§ **Exercise task**
Transcribe the supplied passage beginning at "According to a". Stop after "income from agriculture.".

§ **Supplied passage**
+-------+
I notice on the next page of this publication an article about bricks and cupboards. There is also a picture here showing a Black man making bricks. He is doing it very cheaply using a machine which cost R10 000 and produces 10 000 bricks a day. Yet one sees that at Folweni they are building houses out of wattle and daub. I wonder why the KDC could not set up a brick-making machine or plant near Folweni, a plant run by a Black man where the bricks could be manufactured to build those houses.

Having mentioned the need for outside help for Blacks, I should like to use this opportunity of telling hon. members what the S.A. Sugar Association has done for the Zulus in Natal who are sugar cane farmers. In 1973-’74 the Sugar Association decided to give a grant of R5 million to what they called the Small Canegrowers Financial Aid Fund. This fund, incidentally, has now grown to R8,5 million, with a further R1 million from the Sugar Association and R2,5 million borrowed from Barclays Bank. Since its inception this fund has financed 10 000 individual loans, totalling a sum of R12,8 million. The majority of these loans have been made to new farmers. Sugar cane production has increased from 355 000 tons in 1973-’74 to 1,2 million tons in 1981-’82; an annual compound increase of 16,4% a year. The income from sugar cane development has increased from R2,7 million in 1973-74 to R24 million in 1981-’82 an annual compound increase of 31,4% in revenue over this eight-year period.

According to a forecast for 1989-’90 a total amount of R42 million will be raised by cane farmers by that time. It is calculated that only 3% of KwaZulu is available for sugar cane farming. This percentage represents some 90 000 ha. At present only 42 000 ha are being utilized and might I say that the level of production is lower than the average of White farmers. Therefore the potential for sugar cane farming in KwaZulu is really great. I might also add that the Sugar Association has established schools for the training of farmers in the proper growing of sugar cane. With adequate and direct help from outside, however, the potential annual income derived by Zulus from sugar cane production alone is in excess of R100 million at at today’s values which would represent 28% of KwaZulu’s total income from agriculture.

I am quite sure the hon. the Minister is fully aware of this but I raise this nevertheless because I believe hon. members will be interested to know that we have here an industry that has gone to the trouble not only to provide the necessary finance but also the technical and managerial know-how to increase the livelihood of Zulus in the sugar cane producing areas of Natal. I am quite sure that if this could be expanded into the commercial and industrial areas, however small they may be—in local communities such as Folweni—a growing commercial and industrial activity will be created within these areas. This, I believe will only add to the growth of those areas causing them to become financially viable growth areas within KwaZulu. I appeal to the hon. the Minister and the hon. the Deputy Ministers to ask this department and the KwaZulu government to give added attention to the areas to which I have referred. These are the areas just south of Durban, such as Umlazi and Umbumbulu, because it has become an increasingly festering sore within the community itself, as well as bedevilling relationship between Black and White, and therefore needs urgent attention. [Time expired.]

Mr. A. SAVAGE:

Mr. Chairman, I regret that I cannot reply directly to the hon. member for Amanzimtoti. The time available to me is far too short for that. I do wish, however, to address myself again to the problem of the Fingos and the Fingo reserve.
+-------+
§ **Given information**
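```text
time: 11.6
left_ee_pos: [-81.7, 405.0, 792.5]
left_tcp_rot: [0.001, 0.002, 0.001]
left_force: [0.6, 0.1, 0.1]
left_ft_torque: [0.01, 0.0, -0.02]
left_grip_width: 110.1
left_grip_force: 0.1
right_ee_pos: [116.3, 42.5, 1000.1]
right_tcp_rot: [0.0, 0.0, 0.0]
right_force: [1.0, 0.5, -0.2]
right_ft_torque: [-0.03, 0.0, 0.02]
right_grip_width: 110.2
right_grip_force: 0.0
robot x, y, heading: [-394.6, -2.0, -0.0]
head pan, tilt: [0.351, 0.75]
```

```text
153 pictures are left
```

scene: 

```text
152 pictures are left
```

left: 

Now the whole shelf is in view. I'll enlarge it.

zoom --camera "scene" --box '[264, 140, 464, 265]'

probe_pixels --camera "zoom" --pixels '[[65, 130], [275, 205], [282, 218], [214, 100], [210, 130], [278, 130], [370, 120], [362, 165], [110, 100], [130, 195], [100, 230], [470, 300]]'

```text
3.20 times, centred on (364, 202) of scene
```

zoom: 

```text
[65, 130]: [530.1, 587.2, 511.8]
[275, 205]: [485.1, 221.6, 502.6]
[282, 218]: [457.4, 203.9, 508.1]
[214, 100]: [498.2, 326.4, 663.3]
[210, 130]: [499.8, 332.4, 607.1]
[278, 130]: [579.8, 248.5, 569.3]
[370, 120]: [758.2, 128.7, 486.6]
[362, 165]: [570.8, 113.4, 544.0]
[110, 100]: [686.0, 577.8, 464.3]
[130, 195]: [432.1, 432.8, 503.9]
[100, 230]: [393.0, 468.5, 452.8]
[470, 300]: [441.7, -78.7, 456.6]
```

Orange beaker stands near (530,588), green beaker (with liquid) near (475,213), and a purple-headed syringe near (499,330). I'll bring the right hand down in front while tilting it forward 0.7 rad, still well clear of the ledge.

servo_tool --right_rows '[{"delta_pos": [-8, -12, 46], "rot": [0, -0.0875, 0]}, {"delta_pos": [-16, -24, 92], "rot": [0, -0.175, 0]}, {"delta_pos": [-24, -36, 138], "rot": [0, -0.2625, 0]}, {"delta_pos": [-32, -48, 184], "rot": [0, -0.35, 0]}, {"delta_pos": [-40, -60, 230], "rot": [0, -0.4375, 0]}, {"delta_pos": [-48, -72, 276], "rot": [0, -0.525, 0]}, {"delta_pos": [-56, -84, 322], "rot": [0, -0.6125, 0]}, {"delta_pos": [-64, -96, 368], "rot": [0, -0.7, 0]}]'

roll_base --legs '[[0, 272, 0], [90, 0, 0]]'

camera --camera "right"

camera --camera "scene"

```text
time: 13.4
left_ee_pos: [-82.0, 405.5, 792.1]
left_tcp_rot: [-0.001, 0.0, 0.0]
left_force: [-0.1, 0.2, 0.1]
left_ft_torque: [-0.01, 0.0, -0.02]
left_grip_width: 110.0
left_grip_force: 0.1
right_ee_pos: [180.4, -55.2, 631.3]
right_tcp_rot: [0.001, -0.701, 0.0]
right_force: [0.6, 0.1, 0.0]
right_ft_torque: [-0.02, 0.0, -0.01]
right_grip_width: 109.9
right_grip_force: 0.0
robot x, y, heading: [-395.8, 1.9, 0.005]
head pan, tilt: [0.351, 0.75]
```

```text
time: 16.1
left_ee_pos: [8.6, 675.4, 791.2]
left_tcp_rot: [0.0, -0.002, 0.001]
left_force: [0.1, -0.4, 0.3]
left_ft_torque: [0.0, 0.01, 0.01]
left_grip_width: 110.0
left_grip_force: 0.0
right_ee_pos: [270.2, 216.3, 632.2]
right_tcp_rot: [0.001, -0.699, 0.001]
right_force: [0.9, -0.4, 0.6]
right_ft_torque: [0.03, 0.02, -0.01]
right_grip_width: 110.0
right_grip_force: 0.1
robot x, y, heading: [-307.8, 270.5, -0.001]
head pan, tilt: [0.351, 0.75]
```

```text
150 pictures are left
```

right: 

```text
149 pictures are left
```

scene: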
+-------+
§ **Finished task**
According to a forecast for 1989-’90 a total amount of R42 million will be raised by cane farmers by that time. It is calculated that only 3% of KwaZulu is available for sugar cane farming. This percentage represents some 90 000 ha. At present only 42 000 ha are being utilized and might I say that the level of production is lower than the average of White farmers. Therefore the potential for sugar cane farming in KwaZulu is really great. I might also add that the Sugar Association has established schools for the training of farmers in the proper growing of sugar cane. With adequate and direct help from outside, however, the potential annual income derived by Zulus from sugar cane production alone is in excess of R100 million at at today’s values which would represent 28% of KwaZulu’s total income from agriculture.